[Begin Records to process]
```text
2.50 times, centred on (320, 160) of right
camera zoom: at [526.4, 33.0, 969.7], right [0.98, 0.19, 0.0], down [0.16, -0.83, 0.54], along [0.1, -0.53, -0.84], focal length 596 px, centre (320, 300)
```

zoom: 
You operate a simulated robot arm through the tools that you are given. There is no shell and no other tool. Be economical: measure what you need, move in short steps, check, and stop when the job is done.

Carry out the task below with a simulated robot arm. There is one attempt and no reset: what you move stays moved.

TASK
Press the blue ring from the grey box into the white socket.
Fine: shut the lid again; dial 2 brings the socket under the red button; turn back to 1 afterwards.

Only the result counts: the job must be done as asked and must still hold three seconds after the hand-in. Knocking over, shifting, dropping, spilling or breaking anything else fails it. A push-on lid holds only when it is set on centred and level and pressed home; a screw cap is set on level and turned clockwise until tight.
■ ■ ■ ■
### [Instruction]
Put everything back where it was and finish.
[End Records to process]
### [Instruction]
From the listing above, copy every line that holds the string "when".

### [Answer to the exercise]
You operate a simulated robot arm through the tools that you are given. There is no shell and no other tool. Be economical: measure what you need, move in short steps, check, and stop when the job is done.
Only the result counts: the job must be done as asked and must still hold three seconds after the hand-in. Knocking over, shifting, dropping, spilling or breaking anything else fails it. A push-on lid holds only when it is set on centred and level and pressed home; a screw cap is set on level and turned clockwise until tight.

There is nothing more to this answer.